Tasks to perform —
a) In the given passage, find "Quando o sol" and reproduce everything up to and including "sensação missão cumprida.".
b) Please continue the given passage.

Collected data —
--- Begin ---
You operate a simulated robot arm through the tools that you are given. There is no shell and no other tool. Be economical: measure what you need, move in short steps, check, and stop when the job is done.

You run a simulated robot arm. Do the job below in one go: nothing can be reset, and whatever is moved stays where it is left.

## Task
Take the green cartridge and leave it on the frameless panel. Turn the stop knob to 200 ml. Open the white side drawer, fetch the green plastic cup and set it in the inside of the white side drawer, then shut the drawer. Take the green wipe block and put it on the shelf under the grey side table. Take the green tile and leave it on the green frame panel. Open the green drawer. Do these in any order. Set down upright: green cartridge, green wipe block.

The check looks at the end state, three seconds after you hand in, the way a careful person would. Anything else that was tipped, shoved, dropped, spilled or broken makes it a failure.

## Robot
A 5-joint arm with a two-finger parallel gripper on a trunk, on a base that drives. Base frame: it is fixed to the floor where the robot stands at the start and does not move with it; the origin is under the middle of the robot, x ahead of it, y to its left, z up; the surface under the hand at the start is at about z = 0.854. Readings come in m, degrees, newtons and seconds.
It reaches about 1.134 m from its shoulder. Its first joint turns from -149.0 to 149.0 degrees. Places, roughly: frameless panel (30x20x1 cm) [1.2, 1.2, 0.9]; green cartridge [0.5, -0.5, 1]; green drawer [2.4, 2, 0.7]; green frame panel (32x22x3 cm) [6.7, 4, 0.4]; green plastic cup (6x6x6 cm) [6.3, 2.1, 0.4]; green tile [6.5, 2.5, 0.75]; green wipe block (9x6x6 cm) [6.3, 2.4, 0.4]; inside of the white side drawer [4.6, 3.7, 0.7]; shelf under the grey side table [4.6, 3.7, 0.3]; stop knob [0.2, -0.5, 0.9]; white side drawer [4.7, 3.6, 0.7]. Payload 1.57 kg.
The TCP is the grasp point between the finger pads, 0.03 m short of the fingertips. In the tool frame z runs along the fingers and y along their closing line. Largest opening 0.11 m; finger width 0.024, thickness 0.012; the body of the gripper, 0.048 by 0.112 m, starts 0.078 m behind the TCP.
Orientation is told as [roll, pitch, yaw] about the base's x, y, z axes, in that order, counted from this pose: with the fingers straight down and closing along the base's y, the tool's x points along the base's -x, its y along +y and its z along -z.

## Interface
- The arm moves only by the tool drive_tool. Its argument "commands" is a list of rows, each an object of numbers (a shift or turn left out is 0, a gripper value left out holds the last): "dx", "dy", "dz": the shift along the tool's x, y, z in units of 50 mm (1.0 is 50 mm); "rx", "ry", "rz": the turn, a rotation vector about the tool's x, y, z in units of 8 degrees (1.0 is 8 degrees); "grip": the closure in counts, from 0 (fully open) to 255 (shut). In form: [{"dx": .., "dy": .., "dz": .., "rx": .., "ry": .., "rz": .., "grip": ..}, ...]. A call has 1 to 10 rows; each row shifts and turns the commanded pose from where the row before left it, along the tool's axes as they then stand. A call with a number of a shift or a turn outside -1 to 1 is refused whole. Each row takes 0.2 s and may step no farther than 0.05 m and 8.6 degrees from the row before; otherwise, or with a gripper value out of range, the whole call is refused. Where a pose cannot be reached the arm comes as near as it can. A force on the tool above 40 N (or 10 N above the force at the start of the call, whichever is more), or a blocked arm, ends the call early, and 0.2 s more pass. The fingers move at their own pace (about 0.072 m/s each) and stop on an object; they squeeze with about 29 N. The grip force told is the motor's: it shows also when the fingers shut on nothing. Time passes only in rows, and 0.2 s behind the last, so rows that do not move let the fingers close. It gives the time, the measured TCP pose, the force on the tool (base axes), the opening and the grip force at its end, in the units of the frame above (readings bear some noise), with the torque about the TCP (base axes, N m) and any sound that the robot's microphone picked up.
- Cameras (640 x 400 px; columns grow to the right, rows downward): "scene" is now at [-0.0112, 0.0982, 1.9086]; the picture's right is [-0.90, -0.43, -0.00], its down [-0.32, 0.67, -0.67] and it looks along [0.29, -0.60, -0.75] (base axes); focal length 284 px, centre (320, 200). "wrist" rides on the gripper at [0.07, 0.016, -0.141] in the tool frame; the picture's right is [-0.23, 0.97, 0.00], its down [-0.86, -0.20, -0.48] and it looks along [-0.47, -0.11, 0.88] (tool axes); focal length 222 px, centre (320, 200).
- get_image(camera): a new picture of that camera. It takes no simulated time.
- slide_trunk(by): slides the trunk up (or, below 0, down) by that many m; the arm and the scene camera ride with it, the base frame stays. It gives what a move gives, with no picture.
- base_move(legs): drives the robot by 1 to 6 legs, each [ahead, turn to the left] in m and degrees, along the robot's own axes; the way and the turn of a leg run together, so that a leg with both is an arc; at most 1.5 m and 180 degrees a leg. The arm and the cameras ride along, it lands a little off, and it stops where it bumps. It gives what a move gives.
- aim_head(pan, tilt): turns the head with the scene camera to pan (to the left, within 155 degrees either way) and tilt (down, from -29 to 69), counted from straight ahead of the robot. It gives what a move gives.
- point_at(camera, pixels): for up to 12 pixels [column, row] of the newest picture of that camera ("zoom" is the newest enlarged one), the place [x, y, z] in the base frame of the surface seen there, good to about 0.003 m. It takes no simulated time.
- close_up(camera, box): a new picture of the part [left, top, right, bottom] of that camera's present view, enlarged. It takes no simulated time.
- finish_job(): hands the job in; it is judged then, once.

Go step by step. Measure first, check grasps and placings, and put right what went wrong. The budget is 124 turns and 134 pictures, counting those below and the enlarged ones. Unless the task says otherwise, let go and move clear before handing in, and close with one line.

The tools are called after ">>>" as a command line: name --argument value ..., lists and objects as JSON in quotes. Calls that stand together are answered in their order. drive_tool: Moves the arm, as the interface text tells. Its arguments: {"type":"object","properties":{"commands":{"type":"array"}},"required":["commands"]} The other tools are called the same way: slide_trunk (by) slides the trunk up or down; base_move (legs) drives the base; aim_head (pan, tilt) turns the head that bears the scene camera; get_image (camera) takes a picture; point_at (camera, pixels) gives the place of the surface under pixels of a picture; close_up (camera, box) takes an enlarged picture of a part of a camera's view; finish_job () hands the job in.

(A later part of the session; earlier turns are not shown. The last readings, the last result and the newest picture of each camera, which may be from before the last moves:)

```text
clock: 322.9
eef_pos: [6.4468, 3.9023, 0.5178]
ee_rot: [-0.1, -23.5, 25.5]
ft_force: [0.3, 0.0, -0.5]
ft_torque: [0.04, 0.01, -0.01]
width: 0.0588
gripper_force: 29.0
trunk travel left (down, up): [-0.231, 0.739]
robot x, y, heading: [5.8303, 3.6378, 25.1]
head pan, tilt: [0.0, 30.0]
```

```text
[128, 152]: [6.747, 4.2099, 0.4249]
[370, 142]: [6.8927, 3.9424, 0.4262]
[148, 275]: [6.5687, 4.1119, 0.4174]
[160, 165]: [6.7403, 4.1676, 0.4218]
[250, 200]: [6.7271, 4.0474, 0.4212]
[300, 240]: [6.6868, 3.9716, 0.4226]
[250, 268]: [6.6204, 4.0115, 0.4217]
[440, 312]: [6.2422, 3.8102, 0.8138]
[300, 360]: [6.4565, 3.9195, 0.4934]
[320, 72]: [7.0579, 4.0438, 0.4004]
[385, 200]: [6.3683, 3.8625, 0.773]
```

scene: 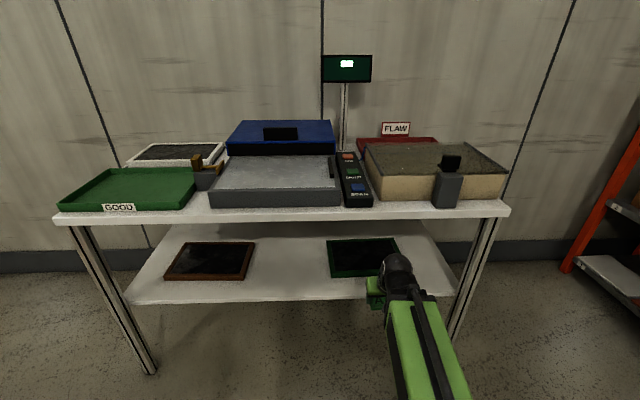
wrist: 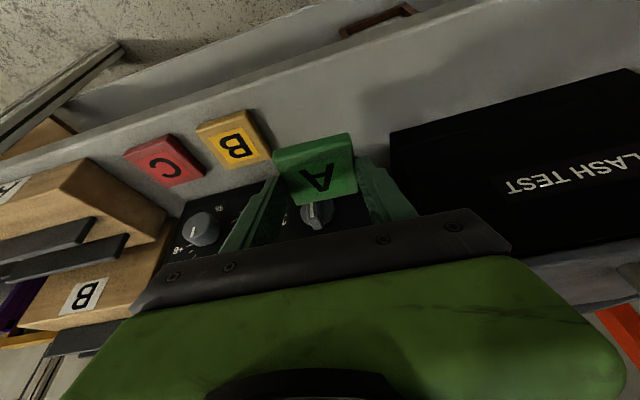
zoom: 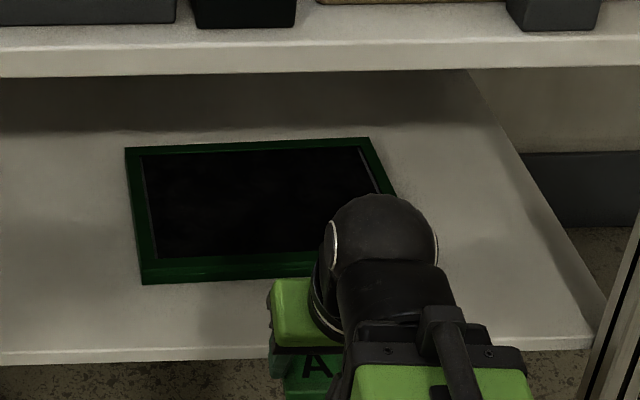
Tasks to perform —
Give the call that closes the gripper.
--- End ---
Given passage —
--- Begin ---
Tive pouquíssimos dias para me preparar e li tudo o que podia sobre a escalada para saber o que levar (que vou contar a seguir). Não vou dizer que a minha preparação e organização foram as melhores – aliás, estou longe de competir com os japoneses, o povo mais bem equipado do MUNDO em termos de trilhas. Mas foram os pequenos perrengues que me fizeram valorizar ainda mais toda a experiência. E dividi-la com todos aqueles colegas de escalada de objetivo idêntico ao meu fez tudo isso se tornar mais especial. Mesmo que não passassem de desconhecidos.
Tão bonito quanto o próprio nascer do sol foi ver todas essas pessoas se posicionando para acompanhar o espetáculo. Todas quietinhas e concentradas, com os olhares voltados para uma mesma direção, ansiosos por um fenômeno que acontece diariamente. Naquele dia em particular, porém, o sol teria seu momento de glória – digno de rockstar – e seria lembrado por todos aqueles seguidores.
Quando o sol já estava lá, brilhando firme e forte, aquilo virou uma celebração. As pessoas exploravam o terreno desconhecido, sorriam e até cantavam. Olhem o clima (e a quantidade de gente!):
Aquela lata de café se tornou parte da minha comemoração particular: aquecida numa grande tina d’água lá no topo (os japoneses pensam em tudo), esquentou minhas mãos num momento em que eu não poderia pedir por outra coisa. Em cada gole quentinho vinha junto a sensação missão cumprida.
Aqui vou fazer um resumão em tópicos para facilitar a vida de quem está pensando em encarar o desafio, sendo que todas as dicas e recomendações são baseadas no que eu vivi. Existem várias opções de trilha e outros jeitos de fazer esse rolê (dormindo uma noite lá, por exemplo), então sugiro que pesquisem também outras fontes, como o Japan-Guide (meu mentor em termos de viagens pelo Japão) e essa matéria do Tabiji, que traz outros relatos e mais dicas.
O plano
Escalar até o topo do Monte Fuji pela trilha Yoshida partindo da 5a estação e ver o sol nascer. O monte é dividido em “estações”, sendo a primeira localizada na base e a 10a, lá no topo. O acesso à 5a estação é feito de ônibus.
--- End ---
Replies —
a)
Quando o sol já estava lá, brilhando firme e forte, aquilo virou uma celebração. As pessoas exploravam o terreno desconhecido, sorriam e até cantavam. Olhem o clima (e a quantidade de gente!):
Aquela lata de café se tornou parte da minha comemoração particular: aquecida numa grande tina d’água lá no topo (os japoneses pensam em tudo), esquentou minhas mãos num momento em que eu não poderia pedir por outra coisa. Em cada gole quentinho vinha junto a sensação missão cumprida.

b)
Dificuldade da escalada
A trilha em si não é difícil e é bem sinalizada. Requer um pouco de ginástica na hora de subir alguns “degraus” de pedras, mas nada que alguém em boa forma física não consiga encarar. O que torna as coisas complicadas são a altitude e seu ar mais rarefeito, a duração da caminhada e a questão de fazê-la noite e madrugada adentro para poder ver o amanhecer.
Tempo total
Tendo em mente que a trilha leva em média de 5 a 7 horas para ser percorrida e que o sol nasce por volta das 4h30 da manhã durante o verão, nos planejamos para começar a caminhada entre 21h e 21h30. Chegamos no cume com os primeiros raios de sol, então o timing deu super certo – ainda mais se levarmos em consideração que paramos uma hora para descansar na 8a estação. Foram cerca de 6 horas de trilha e uma hora de descanso, totalizando 7 horas. A descida demorou umas 4 horas.
Alta temporada x filas
A temporada de escalada vai do começo de julho a meados de setembro. O pico de movimento rola em agosto, principalmente durante o feriado de Obon, quando os japoneses têm vários dias consecutivos livres. Eu fui no começo de agosto e, realmente, a trilha estava congestionada. Em muitos momentos, quando a passagem fica mais estreita, forma-se uma fila indiana. Mas como eu estava num ritmo mais tranquilo, isso não me afetou tanto assim.
Escalar fora da temporada oficial não é recomendado por causa do vento e das baixíssimas temperaturas. Todos os anos, tem gente que se mete a fazer isso e não volta mais – mesmo. Fora que as cabanas de suprimentos que encontramos nas estações não ficam abertas.
Roupas e equipamentos
Fui como uma cebola e foi uma boa ideia. Legging quentinha, regata, segunda pele de manga comprida e jaqueta corta-vento para começar. Na mochila, uma malha, cachecol e luvas. Lá pela 7a ou 8a estação, eu já estava com o look inverno. Na volta, com o sol a pino e já bastante aquecida com a subida, desci de regata com uma blusa nas costas para não torrar muito. Ah, levem protetor solar!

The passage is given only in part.